**Stated goal 1**.
Of the lines listed below, return exactly those that run from the line containing "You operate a" through the line containing "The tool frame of", both included. Format them as a two-column Markdown table, Nr for the number and Value for the line, without blank lines.

**Text extract**.

========================================

04 maio 2014

A casa que morou em mim


Estou prestes a entregar uma casa que aluguei perto de uma mata. Começo a me despedir dos pássaros, dos besouros, das formigas e dos mosquitos que cheios de razão nunca se conformaram com todas essas construções na área deles. Aproveito esta fase final pra fazer uma super faxina, separar um monte de coisas pra dar e pra jogar fora, procurando, ao mesmo tempo, fazer aquela faxina interna.
Nesta noite de sábado choveu. Parei pra olhar a chuva e pra agradecer pelo tempo que me foi permitido viver aqui. Pela fase de recolhimento, por todas as noites de sábado em que era melhor estar aqui do que estar na rua, pelo silêncio, pela distância da casa pro centro da cidade, por todos os dias que vivi neste quarto e por tudo o que nele li, escrevi, orei e cresci.
Aproveitei que já era tarde e saí com a minha camisola velha de algodão na sacada. Vi o vento levar a chuva pra todos os lados sob a luz dos postes e com ela dançar uma dança meio melancólica. Pensei na serenata que um dia sonhei em ter ali mas que nunca veio. Em alguns amigos que gostaria de ter recebido mas que não vieram também. Depois me lembrei de todos os que vieram, de como foi bom, das suas vozes alegres que ecoavam com o som da água que caía sem parar no chão.
De repente subiu o cheiro conhecido da chuva e da terra. Lembrei-me que é a água que faz tudo florescer. Que ela limpa também o ar e deixa os dias muito mais bonitos. Que venha uma época de novos horizontes e novos desafios. Eu e a minha inquietude temos uma relação de tapas e beijos, mas de muito mais satisfação do que tudo. Ao mesmo tempo que detesto a inquietação que me tira o sono e não me deixa ver a chuva simplesmente pra ver a chuva, adoro a forma com que ela me empurra. Todas as vezes que chego no novo me sinto incrivelmente orgulhosa por ter tido a coragem de mudar.

========================================

Data extracted from a collection
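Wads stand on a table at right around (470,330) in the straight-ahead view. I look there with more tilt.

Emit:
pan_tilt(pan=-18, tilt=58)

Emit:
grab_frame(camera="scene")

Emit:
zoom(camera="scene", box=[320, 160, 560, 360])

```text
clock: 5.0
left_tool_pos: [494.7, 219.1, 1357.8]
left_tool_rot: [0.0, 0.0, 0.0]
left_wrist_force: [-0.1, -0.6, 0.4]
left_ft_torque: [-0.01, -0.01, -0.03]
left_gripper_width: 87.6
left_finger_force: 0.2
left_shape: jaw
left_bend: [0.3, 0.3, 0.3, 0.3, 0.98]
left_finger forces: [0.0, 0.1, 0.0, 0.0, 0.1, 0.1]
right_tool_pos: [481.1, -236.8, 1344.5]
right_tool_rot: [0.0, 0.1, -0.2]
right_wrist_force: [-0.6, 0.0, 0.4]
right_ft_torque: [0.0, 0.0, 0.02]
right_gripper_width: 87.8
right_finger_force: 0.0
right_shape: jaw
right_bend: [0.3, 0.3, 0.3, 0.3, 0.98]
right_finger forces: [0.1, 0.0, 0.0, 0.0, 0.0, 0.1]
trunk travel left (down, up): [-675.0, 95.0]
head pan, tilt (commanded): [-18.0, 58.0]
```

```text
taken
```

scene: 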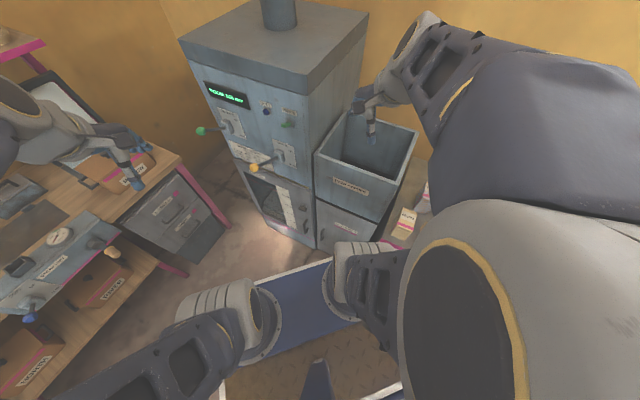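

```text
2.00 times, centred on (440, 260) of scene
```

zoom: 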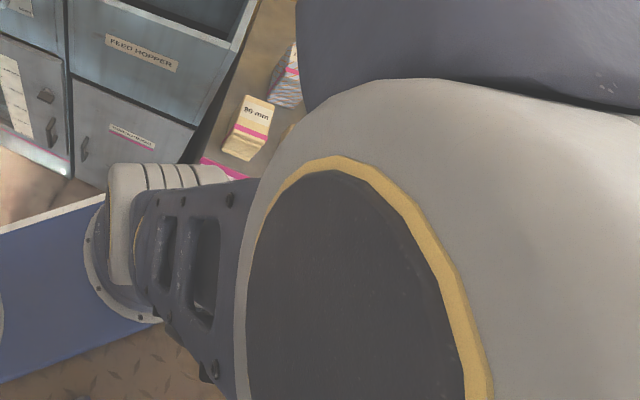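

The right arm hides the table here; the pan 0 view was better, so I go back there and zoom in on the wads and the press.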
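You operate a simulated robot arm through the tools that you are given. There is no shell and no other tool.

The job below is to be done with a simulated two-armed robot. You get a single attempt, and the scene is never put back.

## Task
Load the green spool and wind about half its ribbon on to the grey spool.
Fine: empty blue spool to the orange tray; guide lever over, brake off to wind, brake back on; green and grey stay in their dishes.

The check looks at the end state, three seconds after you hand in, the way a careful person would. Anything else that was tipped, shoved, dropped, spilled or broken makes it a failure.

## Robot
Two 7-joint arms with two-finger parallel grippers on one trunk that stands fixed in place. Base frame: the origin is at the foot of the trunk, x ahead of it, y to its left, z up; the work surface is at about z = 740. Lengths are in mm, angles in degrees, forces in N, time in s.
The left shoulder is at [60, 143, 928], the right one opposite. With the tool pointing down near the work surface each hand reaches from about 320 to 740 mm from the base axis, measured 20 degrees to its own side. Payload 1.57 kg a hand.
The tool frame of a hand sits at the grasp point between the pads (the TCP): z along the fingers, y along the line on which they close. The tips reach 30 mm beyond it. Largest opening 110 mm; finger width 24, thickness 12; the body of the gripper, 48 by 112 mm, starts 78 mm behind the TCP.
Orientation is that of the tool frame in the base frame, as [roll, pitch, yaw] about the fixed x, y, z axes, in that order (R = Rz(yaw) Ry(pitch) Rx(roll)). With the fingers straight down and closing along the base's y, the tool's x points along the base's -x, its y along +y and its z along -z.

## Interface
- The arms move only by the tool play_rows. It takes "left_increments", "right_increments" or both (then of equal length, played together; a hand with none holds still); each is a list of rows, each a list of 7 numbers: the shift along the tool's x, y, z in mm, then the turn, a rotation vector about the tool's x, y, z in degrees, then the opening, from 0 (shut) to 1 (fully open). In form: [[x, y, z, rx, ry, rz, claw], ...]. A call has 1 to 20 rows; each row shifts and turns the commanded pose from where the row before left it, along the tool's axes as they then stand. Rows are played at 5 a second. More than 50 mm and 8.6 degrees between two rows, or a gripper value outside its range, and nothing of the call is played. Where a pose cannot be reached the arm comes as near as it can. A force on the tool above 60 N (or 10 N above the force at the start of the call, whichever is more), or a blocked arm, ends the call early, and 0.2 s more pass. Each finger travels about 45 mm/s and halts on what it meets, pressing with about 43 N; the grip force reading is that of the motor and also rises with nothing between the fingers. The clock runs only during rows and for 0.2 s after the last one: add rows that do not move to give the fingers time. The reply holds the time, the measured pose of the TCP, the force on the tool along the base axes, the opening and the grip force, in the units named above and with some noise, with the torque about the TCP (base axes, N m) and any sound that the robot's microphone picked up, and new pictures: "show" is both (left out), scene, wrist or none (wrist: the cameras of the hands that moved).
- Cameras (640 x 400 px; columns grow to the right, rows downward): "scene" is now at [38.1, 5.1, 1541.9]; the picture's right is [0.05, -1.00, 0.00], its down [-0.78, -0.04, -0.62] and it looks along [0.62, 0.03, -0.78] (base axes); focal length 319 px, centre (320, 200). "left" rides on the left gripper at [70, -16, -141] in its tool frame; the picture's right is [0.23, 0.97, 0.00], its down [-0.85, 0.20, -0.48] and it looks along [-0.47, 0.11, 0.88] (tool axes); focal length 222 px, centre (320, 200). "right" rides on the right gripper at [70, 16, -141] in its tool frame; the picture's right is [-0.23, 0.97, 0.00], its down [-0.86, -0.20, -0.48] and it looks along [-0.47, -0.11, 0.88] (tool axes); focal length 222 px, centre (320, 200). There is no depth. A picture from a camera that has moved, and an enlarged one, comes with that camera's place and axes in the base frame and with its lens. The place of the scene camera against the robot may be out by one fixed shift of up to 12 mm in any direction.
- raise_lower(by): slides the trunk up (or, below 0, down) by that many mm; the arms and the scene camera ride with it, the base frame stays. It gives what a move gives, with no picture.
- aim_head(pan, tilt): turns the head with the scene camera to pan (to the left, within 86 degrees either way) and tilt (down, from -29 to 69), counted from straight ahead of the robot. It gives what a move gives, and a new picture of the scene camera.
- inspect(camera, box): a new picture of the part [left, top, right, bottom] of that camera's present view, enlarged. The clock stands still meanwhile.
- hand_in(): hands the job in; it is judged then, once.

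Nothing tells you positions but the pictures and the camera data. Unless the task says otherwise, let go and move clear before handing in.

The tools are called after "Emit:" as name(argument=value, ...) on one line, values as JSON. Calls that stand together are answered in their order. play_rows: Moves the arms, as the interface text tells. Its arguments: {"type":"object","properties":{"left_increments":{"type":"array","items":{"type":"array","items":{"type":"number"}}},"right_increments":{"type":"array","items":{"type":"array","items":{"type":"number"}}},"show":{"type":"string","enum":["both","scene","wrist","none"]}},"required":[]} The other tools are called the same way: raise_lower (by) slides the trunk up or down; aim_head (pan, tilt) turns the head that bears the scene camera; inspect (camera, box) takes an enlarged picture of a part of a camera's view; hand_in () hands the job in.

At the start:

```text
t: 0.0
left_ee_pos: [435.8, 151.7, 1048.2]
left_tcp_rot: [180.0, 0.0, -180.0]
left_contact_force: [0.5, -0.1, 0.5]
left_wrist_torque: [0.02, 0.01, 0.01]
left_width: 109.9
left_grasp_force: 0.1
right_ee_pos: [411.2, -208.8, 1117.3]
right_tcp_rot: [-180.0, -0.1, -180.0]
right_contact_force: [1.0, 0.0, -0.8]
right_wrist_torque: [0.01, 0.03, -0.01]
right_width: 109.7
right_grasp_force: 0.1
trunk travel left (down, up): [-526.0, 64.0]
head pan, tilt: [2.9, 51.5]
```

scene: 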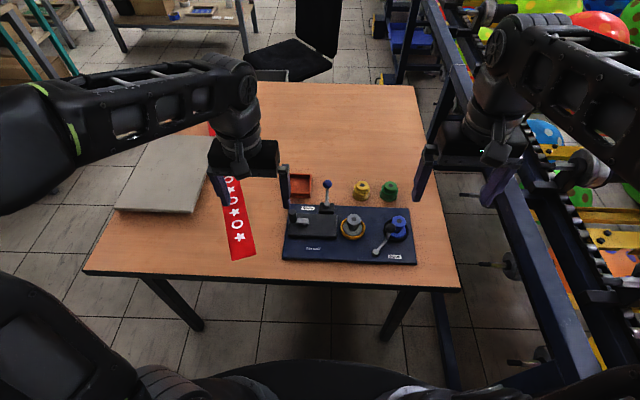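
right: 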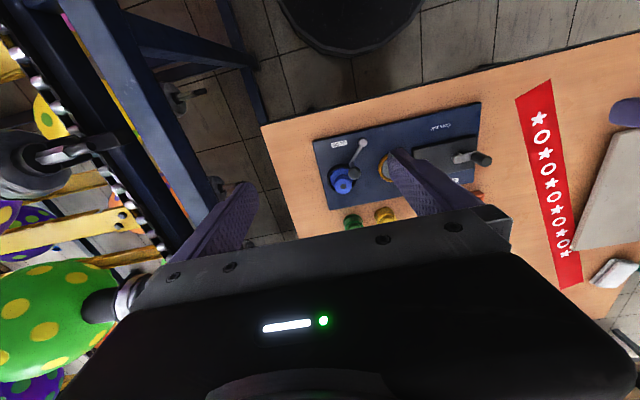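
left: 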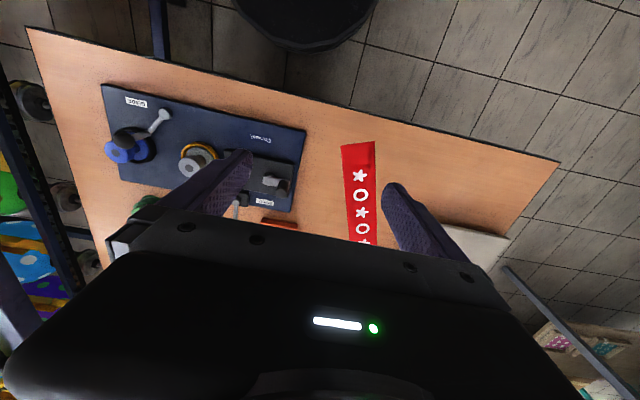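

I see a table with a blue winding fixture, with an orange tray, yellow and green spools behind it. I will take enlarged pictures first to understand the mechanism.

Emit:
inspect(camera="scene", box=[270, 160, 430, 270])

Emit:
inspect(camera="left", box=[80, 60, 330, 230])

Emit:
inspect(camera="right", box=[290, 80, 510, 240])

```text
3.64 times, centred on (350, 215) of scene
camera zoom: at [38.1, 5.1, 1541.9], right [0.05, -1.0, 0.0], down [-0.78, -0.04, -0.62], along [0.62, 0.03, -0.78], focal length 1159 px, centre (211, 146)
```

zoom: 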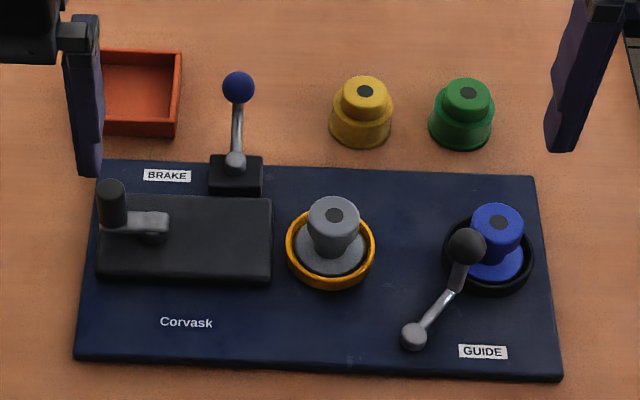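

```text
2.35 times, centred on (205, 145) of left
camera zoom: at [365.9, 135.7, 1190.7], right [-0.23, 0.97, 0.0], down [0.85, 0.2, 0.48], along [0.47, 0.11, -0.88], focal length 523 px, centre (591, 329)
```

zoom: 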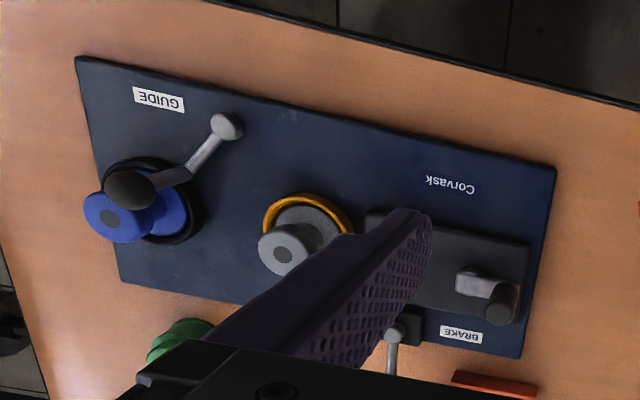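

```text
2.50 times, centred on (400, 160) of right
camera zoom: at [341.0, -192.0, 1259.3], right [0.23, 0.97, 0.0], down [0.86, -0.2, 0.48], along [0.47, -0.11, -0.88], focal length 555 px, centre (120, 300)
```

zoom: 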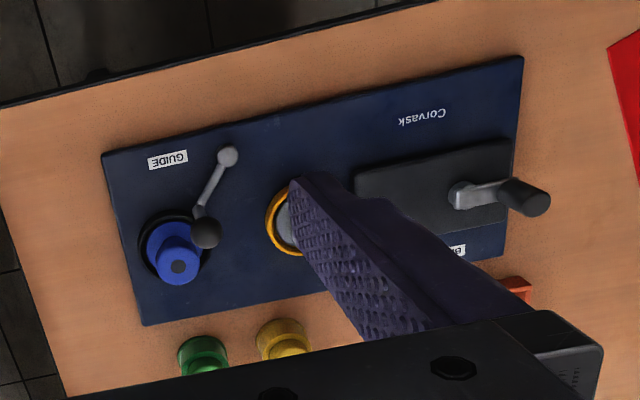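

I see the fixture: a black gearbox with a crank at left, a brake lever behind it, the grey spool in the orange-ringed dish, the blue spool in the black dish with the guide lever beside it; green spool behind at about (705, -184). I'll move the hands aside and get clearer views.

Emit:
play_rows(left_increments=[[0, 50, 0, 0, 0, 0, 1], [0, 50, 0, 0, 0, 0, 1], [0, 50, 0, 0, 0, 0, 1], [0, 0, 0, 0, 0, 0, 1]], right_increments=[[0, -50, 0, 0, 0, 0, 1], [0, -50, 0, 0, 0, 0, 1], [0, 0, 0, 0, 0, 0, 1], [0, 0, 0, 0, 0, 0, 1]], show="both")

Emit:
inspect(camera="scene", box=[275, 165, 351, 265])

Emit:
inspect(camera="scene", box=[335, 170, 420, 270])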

========================================

**Stated goal 2**.
Pick up the text extract at the point where it stops and go on.

**Expected output 1**.
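| Nr | Value |
|---|---|
| 1 | You operate a simulated robot arm through the tools that you are given. There is no shell and no other tool. |
| 2 | The job below is to be done with a simulated two-armed robot. You get a single attempt, and the scene is never put back. |
| 3 | ## Task |
| 4 | Load the green spool and wind about half its ribbon on to the grey spool. |
| 5 | Fine: empty blue spool to the orange tray; guide lever over, brake off to wind, brake back on; green and grey stay in their dishes. |
| 6 | The check looks at the end state, three seconds after you hand in, the way a careful person would. Anything else that was tipped, shoved, dropped, spilled or broken makes it a failure. |
| 7 | ## Robot |
| 8 | Two 7-joint arms with two-finger parallel grippers on one trunk that stands fixed in place. Base frame: the origin is at the foot of the trunk, x ahead of it, y to its left, z up; the work surface is at about z = 740. Lengths are in mm, angles in degrees, forces in N, time in s. |
| 9 | The left shoulder is at [60, 143, 928], the right one opposite. With the tool pointing down near the work surface each hand reaches from about 320 to 740 mm from the base axis, measured 20 degrees to its own side. Payload 1.57 kg a hand. |
| 10 | The tool frame of a hand sits at the grasp point between the pads (the TCP): z along the fingers, y along the line on which they close. The tips reach 30 mm beyond it. Largest opening 110 mm; finger width 24, thickness 12; the body of the gripper, 48 by 112 mm, starts 78 mm behind the TCP. |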

**Expected output 2**.
Ao embalar os meus objetos e as minhas memórias, vejo que saio desta casa com excesso de bagagem. Mais coisas, pela oferta temporária de espaço, ah que ilusão, agora tenho que descartar um monte. Porém, principalmente, saio com mais experiências. Estas, por mais absurdo que pareça, são o que tenho de mais concreto, é o que levo pra onde for, até quando for preciso sair desta encarnação.
Levo as lembranças dos encontros, dos abraços e das risadas, as memórias das sopas de todos os dias com as crianças, levo os choros que me deixaram mais humana e mais forte, os sonhos que dormi e os que vivi, levo esse e outros textos que afloraram entre as cigarras e os sapos da mata.
É mais feliz quem sabe fechar os ciclos com gratidão e esperança. Isso é o mínimo que esta casa espera de mim depois de tudo que ela me ofereceu. Prometo então, quando a chuva e o outono passarem e eu estiver protegida por um outro teto, lembrar com muito carinho desta robusta senhora. Espero, com as mudanças das estações que estão por vir, com as mudanças de lugar e de situações, que eu saiba reciclar a mulher que eu já fui. Que eu me descarte, me acrescente, me embale e me transforme. Que ao entender que nada é pra sempre eu veja claramente que tudo é espetacular enquanto dura. É assim com o que a gente quiser, até com um momento solitário de chuva em uma noite de sábado em uma linda casa que foi totalmente minha por um tempo.



12 comentários:

  1. Ahhh! Como sao lindas as suas estorias! Sempre poesia pro meu coracao! LINDAAAAA!!!!!! Adoro voce, Val!!!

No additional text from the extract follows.